83.AO.202.12 and 83.AO.202.18 gain from a comparison with four other groups of amber heads. All have features stretched and skewed; all are asymmetrical; and all would have hung crookedly. All are related, even if the workmanship of 83.AO.202.12 and 83.AO.202.18 is more precise. The Getty pieces show how more was accomplished with a fine graving tool.

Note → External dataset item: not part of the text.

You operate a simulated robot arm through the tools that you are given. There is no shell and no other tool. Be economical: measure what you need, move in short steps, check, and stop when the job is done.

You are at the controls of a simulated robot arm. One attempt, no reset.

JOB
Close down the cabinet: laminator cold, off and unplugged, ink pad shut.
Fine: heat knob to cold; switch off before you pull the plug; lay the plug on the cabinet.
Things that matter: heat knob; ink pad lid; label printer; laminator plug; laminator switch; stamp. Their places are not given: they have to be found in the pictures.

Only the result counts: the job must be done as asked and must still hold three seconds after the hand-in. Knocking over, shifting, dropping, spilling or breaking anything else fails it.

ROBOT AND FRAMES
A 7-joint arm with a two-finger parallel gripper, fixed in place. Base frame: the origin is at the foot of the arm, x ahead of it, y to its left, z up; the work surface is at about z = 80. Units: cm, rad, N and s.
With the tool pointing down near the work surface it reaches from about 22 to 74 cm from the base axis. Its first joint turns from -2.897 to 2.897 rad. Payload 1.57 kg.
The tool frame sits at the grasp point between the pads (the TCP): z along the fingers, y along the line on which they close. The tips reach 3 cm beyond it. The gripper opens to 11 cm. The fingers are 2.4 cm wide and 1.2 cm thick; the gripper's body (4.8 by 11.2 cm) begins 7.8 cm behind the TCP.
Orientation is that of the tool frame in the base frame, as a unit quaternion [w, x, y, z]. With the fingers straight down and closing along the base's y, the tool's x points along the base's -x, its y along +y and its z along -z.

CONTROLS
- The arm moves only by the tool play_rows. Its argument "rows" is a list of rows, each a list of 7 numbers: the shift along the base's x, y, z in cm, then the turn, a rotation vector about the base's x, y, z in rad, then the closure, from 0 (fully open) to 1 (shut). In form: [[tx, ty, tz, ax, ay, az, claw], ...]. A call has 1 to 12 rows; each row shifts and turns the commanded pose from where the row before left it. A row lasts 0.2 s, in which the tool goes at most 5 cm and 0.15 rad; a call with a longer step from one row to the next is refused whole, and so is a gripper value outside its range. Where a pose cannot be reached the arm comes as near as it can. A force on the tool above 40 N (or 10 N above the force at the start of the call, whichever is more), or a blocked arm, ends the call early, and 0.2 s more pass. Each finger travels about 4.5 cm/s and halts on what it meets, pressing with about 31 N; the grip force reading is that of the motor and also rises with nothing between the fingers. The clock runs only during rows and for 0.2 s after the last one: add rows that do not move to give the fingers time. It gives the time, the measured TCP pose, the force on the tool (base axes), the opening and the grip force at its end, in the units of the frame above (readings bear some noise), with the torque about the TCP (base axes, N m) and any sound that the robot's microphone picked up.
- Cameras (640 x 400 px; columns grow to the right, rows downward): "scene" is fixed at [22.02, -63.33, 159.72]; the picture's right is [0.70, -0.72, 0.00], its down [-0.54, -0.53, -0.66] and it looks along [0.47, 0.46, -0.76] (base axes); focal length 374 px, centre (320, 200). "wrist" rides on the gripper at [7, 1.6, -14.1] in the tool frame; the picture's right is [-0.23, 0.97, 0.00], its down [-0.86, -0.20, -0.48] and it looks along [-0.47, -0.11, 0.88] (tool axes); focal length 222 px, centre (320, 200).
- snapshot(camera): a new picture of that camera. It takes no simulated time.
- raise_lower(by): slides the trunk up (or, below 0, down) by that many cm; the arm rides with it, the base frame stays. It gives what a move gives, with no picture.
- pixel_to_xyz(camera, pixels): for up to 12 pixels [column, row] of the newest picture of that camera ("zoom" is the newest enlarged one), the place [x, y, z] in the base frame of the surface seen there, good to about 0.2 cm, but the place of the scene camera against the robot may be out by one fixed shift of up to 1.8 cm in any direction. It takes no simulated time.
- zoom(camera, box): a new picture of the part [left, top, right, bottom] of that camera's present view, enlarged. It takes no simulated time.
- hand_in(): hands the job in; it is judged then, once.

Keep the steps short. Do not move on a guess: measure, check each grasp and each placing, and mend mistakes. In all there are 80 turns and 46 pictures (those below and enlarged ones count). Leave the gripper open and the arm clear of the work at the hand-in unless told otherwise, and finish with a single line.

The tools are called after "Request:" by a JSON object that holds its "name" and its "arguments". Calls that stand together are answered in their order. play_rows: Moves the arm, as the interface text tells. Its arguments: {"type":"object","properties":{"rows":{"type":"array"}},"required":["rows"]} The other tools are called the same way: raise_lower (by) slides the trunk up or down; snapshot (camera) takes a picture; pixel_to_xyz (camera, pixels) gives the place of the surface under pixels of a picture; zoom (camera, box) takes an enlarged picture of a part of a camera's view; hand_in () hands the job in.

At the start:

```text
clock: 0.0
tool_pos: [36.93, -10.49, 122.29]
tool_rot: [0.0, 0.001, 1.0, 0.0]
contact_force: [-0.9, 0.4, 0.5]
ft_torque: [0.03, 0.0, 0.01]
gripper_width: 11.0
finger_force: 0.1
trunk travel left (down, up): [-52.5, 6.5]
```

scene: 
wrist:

When the Getty faces are compared to the small, late-sixth-century faces from Sabine Eretum, the commonalties in sculptural approach are apparent: they are all small, flat, and schematic and represent a severe, mature figure. The morphological differences between the Getty faces and those from Eretum are less marked than those between the Getty faces and a pair from a larger group of amber pendants from the above-discussed tomb at Roscigno-Monte Pruno, perhaps to be dated to the early fifth century. While 83.AO.202.12 and 83.AO.202.18 are closer to the Eretum and Roscigno-Monte Pruno sets, they also have features in common with two grave groups of amber head-pendants from female tombs of the first half of the fourth century. The examples are from Tombs 2 and 3 at Melfi, Cappucini. The three amber head-pendants of Tomb 2 were found with other figured amber pendants, a strange siren, a schematic “Achelous,” and three faces.
How might this continuity be explained? These rather ugly objects demand answers to this, one of the most compelling questions concerning the working of amber in pre-Roman Italy. Certainly, the makers of the head-pendants are part of the explanation. Another part lies in the origin or prototype(s) behind the type, which must date in the earlier sixth century, if not before, in Etruria. That all of the heads were perforated to hang crookedly may be evidence of their use and identity. Is this meant to convey that they are reverted, and thus specifically refer to death, guardianship, and other magical workings?